On 07/10/2017 15:40, Steve D'Aprano wrote:
On Sat, 7 Oct 2017 11:54 pm, bartc wrote:

So my programs that use Escape on Windows needed
to use Escape Escape on Linux to get around that.


Or you could just follow the expected Unix interface instead of inventing your
own.

Your job is to port an editor that people have been using for 30 years to Linux. The first thing you do is to change all the commands and shortcuts to match what is typical on Linux? So that no-one who was familiar with it as it was can actually use it?
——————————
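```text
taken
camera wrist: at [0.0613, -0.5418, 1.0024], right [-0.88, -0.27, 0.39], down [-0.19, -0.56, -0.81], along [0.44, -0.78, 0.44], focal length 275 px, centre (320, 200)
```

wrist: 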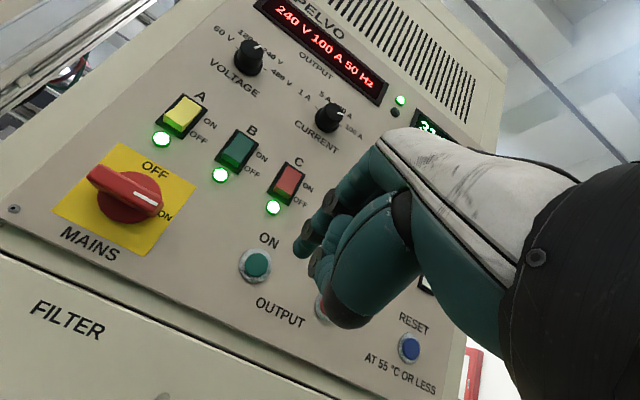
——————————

Back in the days when I used a Mac (long before OS X), I used to hate it when
Windows developers would port their software to Mac. With the exception of a
few big software companies like Microsoft, who had actual Mac teams, they
would do what you do: completely ignore the Apple UI guidelines and port
their unfamiliar and arbitrary user interfaces to the Mac software, making it
essentially unusable.

What is it with those who write OSes in that they have to tell everyone how to run the show? An OS's job is to run programs and do whatever the program requests.

BTW, how did the Apple UI guidelines come about; where they copying existing practice, or did /they/ decide to come up with something new and incompatible with anything else? And if the former, then you ask the same question of Xerox or whoever.

Just look at any interactive page on the web, they all work differently. People are used to it. And it allows innovation.